▼▼▼

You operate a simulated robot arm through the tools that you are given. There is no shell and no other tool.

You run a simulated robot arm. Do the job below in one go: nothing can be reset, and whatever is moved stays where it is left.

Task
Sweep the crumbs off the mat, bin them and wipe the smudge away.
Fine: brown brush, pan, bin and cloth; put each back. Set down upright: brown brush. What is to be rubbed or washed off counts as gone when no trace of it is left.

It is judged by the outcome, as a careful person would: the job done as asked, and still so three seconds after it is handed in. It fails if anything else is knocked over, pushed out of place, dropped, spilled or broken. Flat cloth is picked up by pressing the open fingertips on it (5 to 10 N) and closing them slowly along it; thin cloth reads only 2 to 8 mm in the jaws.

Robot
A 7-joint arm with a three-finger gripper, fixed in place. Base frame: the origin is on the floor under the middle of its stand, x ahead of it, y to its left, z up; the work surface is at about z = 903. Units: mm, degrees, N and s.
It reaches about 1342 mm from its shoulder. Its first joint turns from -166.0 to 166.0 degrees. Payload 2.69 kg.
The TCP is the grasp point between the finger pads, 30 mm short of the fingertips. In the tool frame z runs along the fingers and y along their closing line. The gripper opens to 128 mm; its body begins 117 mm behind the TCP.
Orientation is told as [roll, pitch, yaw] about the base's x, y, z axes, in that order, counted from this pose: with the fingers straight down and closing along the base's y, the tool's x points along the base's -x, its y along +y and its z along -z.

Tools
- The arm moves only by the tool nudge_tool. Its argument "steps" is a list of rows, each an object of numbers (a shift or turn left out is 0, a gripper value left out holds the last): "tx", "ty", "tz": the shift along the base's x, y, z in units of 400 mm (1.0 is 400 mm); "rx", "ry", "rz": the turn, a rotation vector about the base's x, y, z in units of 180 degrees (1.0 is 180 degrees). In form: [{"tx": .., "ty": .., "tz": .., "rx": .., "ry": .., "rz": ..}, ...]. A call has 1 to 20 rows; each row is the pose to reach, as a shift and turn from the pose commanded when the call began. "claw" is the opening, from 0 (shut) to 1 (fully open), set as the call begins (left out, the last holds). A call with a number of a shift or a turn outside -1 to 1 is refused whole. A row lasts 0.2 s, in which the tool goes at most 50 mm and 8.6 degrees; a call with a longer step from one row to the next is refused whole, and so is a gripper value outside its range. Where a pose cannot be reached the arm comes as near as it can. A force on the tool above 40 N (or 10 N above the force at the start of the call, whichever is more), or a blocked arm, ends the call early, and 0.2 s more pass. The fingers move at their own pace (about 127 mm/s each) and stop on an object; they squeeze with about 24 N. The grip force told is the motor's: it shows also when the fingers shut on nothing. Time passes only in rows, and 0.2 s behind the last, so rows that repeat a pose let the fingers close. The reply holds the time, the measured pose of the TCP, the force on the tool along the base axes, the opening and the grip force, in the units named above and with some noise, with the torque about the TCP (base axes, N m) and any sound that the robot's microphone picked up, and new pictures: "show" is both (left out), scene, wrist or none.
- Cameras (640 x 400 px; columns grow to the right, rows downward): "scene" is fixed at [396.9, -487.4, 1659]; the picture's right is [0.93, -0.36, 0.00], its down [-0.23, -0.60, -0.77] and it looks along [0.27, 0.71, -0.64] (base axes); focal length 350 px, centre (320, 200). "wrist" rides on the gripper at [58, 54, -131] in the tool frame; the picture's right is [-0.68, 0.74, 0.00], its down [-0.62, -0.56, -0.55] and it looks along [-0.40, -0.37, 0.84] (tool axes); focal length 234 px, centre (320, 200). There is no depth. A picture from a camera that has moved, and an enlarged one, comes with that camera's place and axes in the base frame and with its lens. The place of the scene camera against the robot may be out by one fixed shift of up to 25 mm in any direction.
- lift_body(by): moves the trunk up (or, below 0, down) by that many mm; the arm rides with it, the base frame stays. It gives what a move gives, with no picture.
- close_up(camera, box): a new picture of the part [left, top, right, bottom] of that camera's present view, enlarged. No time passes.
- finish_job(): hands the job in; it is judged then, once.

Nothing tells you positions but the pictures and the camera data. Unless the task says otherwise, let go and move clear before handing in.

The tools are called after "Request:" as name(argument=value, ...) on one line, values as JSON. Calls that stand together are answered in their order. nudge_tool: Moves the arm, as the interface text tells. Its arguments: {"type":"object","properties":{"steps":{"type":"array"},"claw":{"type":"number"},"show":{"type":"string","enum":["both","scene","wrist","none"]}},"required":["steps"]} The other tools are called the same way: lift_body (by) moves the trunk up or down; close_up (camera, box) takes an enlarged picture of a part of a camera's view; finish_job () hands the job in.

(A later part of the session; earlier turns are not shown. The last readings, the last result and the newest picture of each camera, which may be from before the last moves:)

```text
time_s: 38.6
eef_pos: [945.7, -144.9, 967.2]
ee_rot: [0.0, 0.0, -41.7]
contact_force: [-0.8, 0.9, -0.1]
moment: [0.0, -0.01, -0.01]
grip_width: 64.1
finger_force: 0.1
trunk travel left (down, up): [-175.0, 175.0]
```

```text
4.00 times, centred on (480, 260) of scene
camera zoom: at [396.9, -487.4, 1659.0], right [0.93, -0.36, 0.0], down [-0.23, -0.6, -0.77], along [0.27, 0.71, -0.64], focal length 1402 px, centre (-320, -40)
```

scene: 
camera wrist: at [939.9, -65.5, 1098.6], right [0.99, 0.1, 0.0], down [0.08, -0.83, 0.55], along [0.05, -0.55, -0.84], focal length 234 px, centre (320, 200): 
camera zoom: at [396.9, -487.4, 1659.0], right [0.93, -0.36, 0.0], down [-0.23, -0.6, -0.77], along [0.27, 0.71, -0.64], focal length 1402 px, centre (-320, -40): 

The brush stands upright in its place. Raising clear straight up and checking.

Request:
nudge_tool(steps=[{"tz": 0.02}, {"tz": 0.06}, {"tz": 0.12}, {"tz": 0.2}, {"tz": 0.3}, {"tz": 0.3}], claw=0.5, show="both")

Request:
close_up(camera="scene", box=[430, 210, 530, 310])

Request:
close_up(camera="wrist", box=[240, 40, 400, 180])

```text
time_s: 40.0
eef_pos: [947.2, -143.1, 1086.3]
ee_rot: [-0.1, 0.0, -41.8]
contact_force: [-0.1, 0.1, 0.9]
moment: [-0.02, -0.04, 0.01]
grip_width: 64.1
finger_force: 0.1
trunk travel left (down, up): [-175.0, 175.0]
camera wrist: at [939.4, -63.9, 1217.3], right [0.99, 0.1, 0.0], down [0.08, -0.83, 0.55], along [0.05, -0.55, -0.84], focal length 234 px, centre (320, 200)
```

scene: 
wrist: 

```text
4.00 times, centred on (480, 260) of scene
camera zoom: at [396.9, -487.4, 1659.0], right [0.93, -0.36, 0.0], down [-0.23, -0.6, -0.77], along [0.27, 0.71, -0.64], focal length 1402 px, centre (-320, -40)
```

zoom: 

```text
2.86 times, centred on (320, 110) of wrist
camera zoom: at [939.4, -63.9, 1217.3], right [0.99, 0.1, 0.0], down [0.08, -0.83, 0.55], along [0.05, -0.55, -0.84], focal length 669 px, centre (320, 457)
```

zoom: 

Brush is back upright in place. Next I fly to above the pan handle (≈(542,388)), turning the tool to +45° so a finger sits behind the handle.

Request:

▲▲▲
▼▼▼

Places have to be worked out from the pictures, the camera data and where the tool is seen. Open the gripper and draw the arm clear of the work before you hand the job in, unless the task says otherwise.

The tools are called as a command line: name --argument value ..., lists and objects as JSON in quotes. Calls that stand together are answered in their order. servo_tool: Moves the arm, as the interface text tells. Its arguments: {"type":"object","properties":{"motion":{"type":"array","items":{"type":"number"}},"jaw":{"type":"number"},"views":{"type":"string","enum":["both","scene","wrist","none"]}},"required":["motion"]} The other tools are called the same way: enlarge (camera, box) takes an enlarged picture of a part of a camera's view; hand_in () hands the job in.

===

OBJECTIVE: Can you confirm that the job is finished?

▲▲▲

OBJECTIVE: Reproduce verbatim the lines above, from the line with "The tools are called after" through the line with "camera wrist: at [939.9, -65.5, 1098.6], right".

EXERCISE ANSWER:
The tools are called after "Request:" as name(argument=value, ...) on one line, values as JSON. Calls that stand together are answered in their order. nudge_tool: Moves the arm, as the interface text tells. Its arguments: {"type":"object","properties":{"steps":{"type":"array"},"claw":{"type":"number"},"show":{"type":"string","enum":["both","scene","wrist","none"]}},"required":["steps"]} The other tools are called the same way: lift_body (by) moves the trunk up or down; close_up (camera, box) takes an enlarged picture of a part of a camera's view; finish_job () hands the job in.

(A later part of the session; earlier turns are not shown. The last readings, the last result and the newest picture of each camera, which may be from before the last moves:)

```text
time_s: 38.6
eef_pos: [945.7, -144.9, 967.2]
ee_rot: [0.0, 0.0, -41.7]
contact_force: [-0.8, 0.9, -0.1]
moment: [0.0, -0.01, -0.01]
grip_width: 64.1
finger_force: 0.1
trunk travel left (down, up): [-175.0, 175.0]
```

```text
4.00 times, centred on (480, 260) of scene
camera zoom: at [396.9, -487.4, 1659.0], right [0.93, -0.36, 0.0], down [-0.23, -0.6, -0.77], along [0.27, 0.71, -0.64], focal length 1402 px, centre (-320, -40)
```

scene: 
camera wrist: at [939.9, -65.5, 1098.6], right [0.99, 0.1, 0.0], down [0.08, -0.83, 0.55], along [0.05, -0.55, -0.84], focal length 234 px, centre (320, 200): 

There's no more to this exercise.